WHAT THIS EXERCISE ASKS:
1 – What does the extracted text say from "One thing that" through "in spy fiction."? Give the exact wording.
2 – Carry the extracted text on from its last sentence.

EXTRACTED TEXT:
I know it was last month's book, but February's a short
month, so I
hop no one will mind a few random thoughts on this
book.
One thing that struck me on re-reading this after so many
years is
that Robin Rosten's culpability in the spy plot against the
US was
kept hidden from the reader until close to the end. I won't
comment
on how well-hidden. I don't expect it was too hard for most
of you to
pick her out as the main villain of the piece. It was
interesting to
me, however, that there was even a token attampt at
concealment, since
the whodunit-type plot is fairly rare in spy fiction.
Offhand, I can
only think of LeCarre's *Tinker, Tailor, Soldier, Spy* and
William
DeAndrea's series of four novles about American Super-Agent
Clifford
Driscoll that qualify. Incidentally, Robin doesn't drown
in
*Murderers Row*. She returns, under an alias, in *The
Intimidators*
and *The Revengers*.

DATA EXCERPT:

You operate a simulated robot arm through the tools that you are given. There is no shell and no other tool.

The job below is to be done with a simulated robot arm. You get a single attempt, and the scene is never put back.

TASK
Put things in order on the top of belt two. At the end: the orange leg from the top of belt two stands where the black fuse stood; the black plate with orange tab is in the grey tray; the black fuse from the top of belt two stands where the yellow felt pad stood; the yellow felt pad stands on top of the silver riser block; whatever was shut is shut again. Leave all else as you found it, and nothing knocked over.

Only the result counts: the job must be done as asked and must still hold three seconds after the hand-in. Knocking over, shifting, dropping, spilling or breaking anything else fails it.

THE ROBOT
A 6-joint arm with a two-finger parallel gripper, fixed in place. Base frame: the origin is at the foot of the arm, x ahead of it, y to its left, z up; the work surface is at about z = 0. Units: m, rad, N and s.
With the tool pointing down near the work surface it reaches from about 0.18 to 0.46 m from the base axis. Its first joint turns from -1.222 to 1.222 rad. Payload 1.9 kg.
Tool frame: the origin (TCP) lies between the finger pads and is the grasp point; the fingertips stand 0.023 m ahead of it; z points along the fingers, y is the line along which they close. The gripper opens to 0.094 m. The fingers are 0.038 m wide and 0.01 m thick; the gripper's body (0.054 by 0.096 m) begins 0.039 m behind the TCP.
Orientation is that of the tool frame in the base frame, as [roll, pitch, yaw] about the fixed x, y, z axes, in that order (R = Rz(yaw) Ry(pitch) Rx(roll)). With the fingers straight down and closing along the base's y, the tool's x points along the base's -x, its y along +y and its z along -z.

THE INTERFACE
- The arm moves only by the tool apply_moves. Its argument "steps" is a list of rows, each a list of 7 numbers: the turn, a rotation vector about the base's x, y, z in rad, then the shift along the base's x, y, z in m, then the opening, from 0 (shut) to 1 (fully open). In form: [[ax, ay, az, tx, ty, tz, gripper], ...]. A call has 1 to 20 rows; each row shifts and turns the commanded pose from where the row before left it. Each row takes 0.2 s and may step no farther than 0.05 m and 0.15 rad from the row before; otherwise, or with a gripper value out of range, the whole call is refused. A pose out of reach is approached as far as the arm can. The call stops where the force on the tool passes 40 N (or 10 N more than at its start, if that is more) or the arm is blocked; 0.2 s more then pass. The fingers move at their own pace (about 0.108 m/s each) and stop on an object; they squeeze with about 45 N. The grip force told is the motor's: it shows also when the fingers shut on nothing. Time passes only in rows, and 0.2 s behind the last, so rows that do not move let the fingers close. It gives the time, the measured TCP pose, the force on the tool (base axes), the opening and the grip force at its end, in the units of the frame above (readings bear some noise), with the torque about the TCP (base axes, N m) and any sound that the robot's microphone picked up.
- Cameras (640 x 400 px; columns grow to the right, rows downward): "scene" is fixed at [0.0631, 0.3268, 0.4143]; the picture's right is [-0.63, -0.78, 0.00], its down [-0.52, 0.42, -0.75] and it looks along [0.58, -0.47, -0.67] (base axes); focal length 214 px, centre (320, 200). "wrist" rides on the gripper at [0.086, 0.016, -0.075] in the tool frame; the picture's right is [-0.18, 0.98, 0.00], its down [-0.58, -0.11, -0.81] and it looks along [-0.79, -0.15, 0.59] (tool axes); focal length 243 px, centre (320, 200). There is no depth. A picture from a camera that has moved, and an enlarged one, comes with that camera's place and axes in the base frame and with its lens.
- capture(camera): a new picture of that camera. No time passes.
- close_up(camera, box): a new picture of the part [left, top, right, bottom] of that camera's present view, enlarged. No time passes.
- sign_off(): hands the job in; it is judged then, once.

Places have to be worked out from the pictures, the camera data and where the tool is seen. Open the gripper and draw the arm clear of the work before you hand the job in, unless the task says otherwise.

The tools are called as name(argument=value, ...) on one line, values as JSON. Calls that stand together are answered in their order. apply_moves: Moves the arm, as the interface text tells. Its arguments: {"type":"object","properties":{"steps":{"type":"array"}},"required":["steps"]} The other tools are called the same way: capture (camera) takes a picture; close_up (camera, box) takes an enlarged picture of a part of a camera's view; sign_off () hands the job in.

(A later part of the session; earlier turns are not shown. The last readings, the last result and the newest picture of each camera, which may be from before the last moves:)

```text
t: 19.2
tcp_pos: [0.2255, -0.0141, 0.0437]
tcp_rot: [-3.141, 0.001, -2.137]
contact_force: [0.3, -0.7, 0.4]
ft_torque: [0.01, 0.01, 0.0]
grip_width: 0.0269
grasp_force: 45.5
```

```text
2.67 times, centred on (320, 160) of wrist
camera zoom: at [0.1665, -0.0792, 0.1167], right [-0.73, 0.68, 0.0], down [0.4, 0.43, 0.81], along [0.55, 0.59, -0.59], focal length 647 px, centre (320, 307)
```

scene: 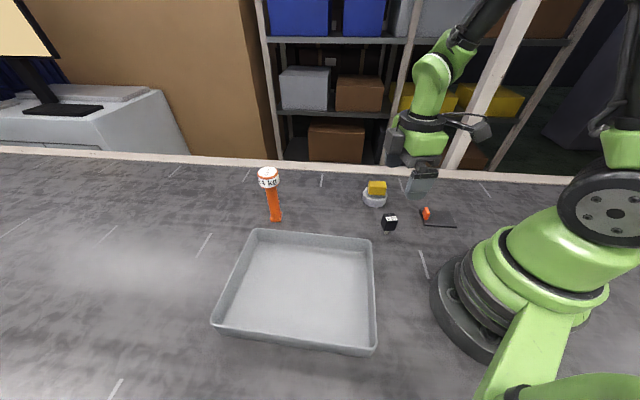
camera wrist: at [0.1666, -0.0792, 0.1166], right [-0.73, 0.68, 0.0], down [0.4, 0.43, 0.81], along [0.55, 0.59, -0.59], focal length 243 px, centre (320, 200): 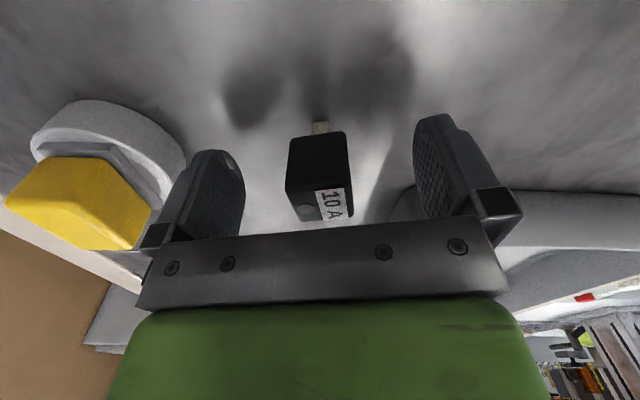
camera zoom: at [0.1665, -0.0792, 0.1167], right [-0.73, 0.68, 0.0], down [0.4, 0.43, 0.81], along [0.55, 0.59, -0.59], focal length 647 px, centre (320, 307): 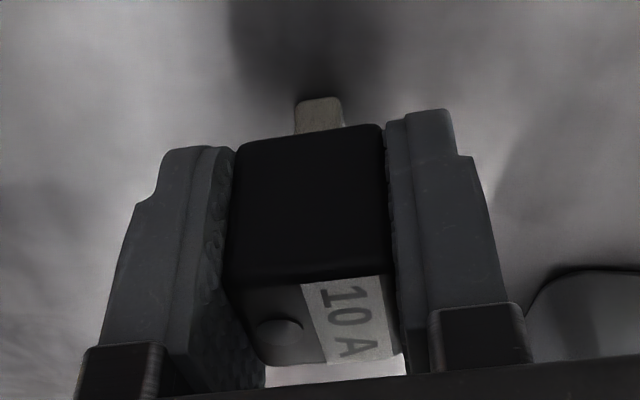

EXPECTED OUTPUTS:
1 –
One thing that struck me on re-reading this after so many
years is
that Robin Rosten's culpability in the spy plot against the
US was
kept hidden from the reader until close to the end. I won't
comment
on how well-hidden. I don't expect it was too hard for most
of you to
pick her out as the main villain of the piece. It was
interesting to
me, however, that there was even a token attampt at
concealment, since
the whodunit-type plot is fairly rare in spy fiction.

2 –
Hamilton seemed to rather like recurring villains. The most
frequent
was Mr. Soo, a Red Chinese agent who appearred in four Helm
books
(*The Betrayers*, *The Interloopers*, *The Poisoners*, and
*The
Retaliators*). On the basis of sheer ubiquity, he's the
closest Helm
came to a personal Moriarty.
Vadya, a beautiful Soviet agent who was Helm's opposite
number,
appears in three books (*The Ambushers*, *The Devastators*,
and *The
Menacers*). But, in Hamilton's eyes, the worst villains are
federal
bureacrats who undermine the effectiveness of the
nation's
intelligence agaencies, and Helm's agency in particular.
Herbert
Leonard, who appears in two books (*The Menacers* and
*The
Intriguers*) and Mr. Bennett, who appears in three (*The
Revengers*,
*The Infiltrators*, and *The Vanishers*), fit this
description.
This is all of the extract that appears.